[TASK INSTRUCTIONS] Print the listing that follows, character for character. Format the lines as a JSON array of strings and drop empty lines.

[DATA EXCERPT]
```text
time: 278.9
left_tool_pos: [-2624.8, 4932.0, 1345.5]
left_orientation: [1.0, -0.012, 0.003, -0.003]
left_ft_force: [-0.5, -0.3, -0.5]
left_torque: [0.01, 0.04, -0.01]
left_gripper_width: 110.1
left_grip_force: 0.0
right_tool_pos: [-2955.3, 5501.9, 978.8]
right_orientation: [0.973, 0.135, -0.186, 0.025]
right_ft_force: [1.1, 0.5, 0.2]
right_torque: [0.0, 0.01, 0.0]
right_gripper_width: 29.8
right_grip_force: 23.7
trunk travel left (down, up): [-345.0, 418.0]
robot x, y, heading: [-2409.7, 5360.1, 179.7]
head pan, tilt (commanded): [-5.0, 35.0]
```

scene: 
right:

[SOLUTION]
[
  "```text",
  "time: 278.9",
  "left_tool_pos: [-2624.8, 4932.0, 1345.5]",
  "left_orientation: [1.0, -0.012, 0.003, -0.003]",
  "left_ft_force: [-0.5, -0.3, -0.5]",
  "left_torque: [0.01, 0.04, -0.01]",
  "left_gripper_width: 110.1",
  "left_grip_force: 0.0",
  "right_tool_pos: [-2955.3, 5501.9, 978.8]",
  "right_orientation: [0.973, 0.135, -0.186, 0.025]",
  "right_ft_force: [1.1, 0.5, 0.2]",
  "right_torque: [0.0, 0.01, 0.0]",
  "right_gripper_width: 29.8",
  "right_grip_force: 23.7",
  "trunk travel left (down, up): [-345.0, 418.0]",
  "robot x, y, heading: [-2409.7, 5360.1, 179.7]",
  "head pan, tilt (commanded): [-5.0, 35.0]",
  "```",
  "scene: ",
  "right:"
]